▶ [Page]:
2) sur l'action de la société ATLANTHAL sur le fondement des articles 1382 et 1383 du Code civil :

- si le crédit-preneur peut agir contre les constructeurs sur le fondement de la responsabilité civile délictuelle, les demandes formées par la société ATLANTHAL ne peuvent prospérer qu'à charge pour elle de rapporter la preuve de sa faute ;

- or, elle n'a pas réalisé les travaux incriminés qui ont été sous-traités à la société TSB ETANCHEITE et, s'agissant de vices de construction, elle ne peut être tenue responsable de droit des fautes de son sous-traitant qu'à l'égard du maître de l'ouvrage mais non du crédit-preneur ;

- en toute hypothèse, le crédit-preneur ne peut demander que la réparation se son préjudice propre mais non celle des dommages à l'ouvrage ;

3) sur la faute de la société ATLANTHAL qui s'est immiscée dans le choix de la société TSB ETANCHEITE et des techniques mises en oeuvre pour l'étanchéité :

- la société ATLANTHAL a assuré la maîtrise d'oeuvre partielle du chantier en rémunérant un ingénieur salarié pour la durée des travaux et, elle-même assurée au titre de la police unique de chantier en qualité de maître d'oeuvre, elle n'est pas fondée à lui reprocher une faute dans l'exécution d'une telle mission ;

4) sur la responsabilité de la société TSB ETANCHEITE, les désordres sont exclusivement de son fait et celle-ci, tenue à son égard d'une obligation de résultat, devra être condamnée à la garantir et relever pour toutes condamnations qui pourraient être prononcées contre elle ;

5) sur la responsabilité de la SA AXA France, celle-ci a fait preuve de négligence lors de sa première intervention au titre de l'assurance dommages-ouvrage puisque les travaux préconisés par son expert n'ont pas eu pour effet de faire cesser le dommage ; elle doit donc la garantir et relever pour l'intégralité des sommes qui pourraient être mises à sa charge ;

6) sur le montant des réparations, la société ATLANTHAL a fait effectuer des réaménagements importants des lieux qui n'ont rien à voir avec la réparation des désordres originaires fixés à la somme hors taxes de 104. 845, 71 euros ;

7) sur le montant des franchises, en admettant que la société TSB ETANCHEITE ait été son sous-traitant, il s'agit d'un seul et même sinistre et la SA AXA France ne peut voir appliquer deux franchises ; selon le principe de la garantie due par le sous-traitant, la société TSB ETANCHEITE devra la garantir pour une éventuelle condamnation relative à la franchise de 70. 126, 55 euros ;

8) sur le problème des intérêts, la société ATLANTHAL doit être déboutée de sa demande en paiement de la somme de 130. 707, 20 euros correspondant à des intérêts calculés sur une créance de 354. 759, 69 euros puisqu'elle a été indemnisée par la SA AXA France de la somme de 104. 845, 71 euros dès le 09 février 1997 et que, au regard des nouvelles dispositions de l'article L. 121-17 du Code des assurances, après exécution des travaux, il appartient à l'assureur dommages-ouvrage de payer directement l'entreprise intervenue.

▶ [Stated problem]: Quote the page word for word, starting at "8) sur le problème" and ending with "directement l'entreprise intervenue.".

▶ [Data excerpt]:

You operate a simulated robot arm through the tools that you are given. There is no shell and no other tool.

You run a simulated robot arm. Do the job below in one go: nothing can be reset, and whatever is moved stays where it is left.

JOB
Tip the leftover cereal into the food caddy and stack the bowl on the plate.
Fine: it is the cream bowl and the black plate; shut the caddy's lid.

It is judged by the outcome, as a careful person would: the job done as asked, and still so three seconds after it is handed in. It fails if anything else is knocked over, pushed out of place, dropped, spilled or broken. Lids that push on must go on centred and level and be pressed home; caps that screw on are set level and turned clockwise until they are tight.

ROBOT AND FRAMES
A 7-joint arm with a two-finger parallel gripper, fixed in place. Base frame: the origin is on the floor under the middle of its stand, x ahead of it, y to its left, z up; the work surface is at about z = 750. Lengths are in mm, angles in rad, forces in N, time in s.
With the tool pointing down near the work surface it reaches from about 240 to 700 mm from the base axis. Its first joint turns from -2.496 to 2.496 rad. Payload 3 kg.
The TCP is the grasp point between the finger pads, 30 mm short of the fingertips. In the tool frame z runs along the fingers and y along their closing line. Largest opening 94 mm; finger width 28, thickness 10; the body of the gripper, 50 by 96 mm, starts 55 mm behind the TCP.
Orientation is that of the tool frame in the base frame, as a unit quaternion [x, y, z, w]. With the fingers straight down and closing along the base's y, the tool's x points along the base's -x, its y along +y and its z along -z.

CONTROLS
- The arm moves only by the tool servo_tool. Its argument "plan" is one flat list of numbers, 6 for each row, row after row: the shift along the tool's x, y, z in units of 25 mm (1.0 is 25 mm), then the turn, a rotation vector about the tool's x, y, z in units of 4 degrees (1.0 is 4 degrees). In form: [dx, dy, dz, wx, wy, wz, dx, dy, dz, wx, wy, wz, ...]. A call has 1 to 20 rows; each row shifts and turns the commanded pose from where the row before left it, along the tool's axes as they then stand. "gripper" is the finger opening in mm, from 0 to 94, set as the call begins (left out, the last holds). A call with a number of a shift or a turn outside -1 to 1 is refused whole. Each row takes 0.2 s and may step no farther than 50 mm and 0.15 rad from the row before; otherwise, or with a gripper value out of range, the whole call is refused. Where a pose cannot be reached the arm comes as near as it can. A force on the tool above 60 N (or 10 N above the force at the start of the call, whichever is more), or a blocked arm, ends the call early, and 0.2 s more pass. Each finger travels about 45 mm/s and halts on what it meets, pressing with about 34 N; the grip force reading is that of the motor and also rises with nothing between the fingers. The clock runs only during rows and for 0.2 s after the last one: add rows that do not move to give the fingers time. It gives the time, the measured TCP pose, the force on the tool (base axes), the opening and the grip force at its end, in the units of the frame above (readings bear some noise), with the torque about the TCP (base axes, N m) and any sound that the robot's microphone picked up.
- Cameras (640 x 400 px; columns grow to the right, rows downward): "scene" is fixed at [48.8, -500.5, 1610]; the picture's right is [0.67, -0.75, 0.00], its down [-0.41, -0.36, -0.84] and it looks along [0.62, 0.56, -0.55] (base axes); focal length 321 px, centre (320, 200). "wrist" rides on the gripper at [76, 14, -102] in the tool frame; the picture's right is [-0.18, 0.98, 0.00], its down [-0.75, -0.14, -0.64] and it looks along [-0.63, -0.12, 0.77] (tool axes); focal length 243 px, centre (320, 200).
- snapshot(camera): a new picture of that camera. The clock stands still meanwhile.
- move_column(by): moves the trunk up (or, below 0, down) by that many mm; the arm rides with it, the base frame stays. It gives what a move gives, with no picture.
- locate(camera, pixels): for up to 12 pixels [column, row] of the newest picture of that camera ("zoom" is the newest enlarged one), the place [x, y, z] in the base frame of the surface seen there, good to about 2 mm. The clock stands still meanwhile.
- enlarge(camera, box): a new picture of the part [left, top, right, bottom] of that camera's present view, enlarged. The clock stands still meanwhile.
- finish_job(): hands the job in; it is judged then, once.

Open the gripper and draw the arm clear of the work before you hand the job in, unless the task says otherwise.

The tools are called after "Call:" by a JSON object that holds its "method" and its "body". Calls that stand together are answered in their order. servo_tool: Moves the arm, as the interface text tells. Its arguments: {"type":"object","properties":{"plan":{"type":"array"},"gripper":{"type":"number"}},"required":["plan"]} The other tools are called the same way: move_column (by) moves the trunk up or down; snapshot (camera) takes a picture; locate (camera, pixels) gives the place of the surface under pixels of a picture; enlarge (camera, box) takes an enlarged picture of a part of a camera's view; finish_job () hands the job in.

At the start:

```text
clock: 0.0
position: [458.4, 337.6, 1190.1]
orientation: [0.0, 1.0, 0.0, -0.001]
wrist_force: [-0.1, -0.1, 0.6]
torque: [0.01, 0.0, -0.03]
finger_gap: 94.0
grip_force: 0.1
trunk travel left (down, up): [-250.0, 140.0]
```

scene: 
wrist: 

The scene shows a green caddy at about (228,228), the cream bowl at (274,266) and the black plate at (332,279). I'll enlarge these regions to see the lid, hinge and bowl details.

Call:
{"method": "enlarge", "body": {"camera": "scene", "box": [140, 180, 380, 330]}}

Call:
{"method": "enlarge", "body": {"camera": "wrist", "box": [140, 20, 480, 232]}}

▶ [Reply to the task]:
8) sur le problème des intérêts, la société ATLANTHAL doit être déboutée de sa demande en paiement de la somme de 130. 707, 20 euros correspondant à des intérêts calculés sur une créance de 354. 759, 69 euros puisqu'elle a été indemnisée par la SA AXA France de la somme de 104. 845, 71 euros dès le 09 février 1997 et que, au regard des nouvelles dispositions de l'article L. 121-17 du Code des assurances, après exécution des travaux, il appartient à l'assureur dommages-ouvrage de payer directement l'entreprise intervenue.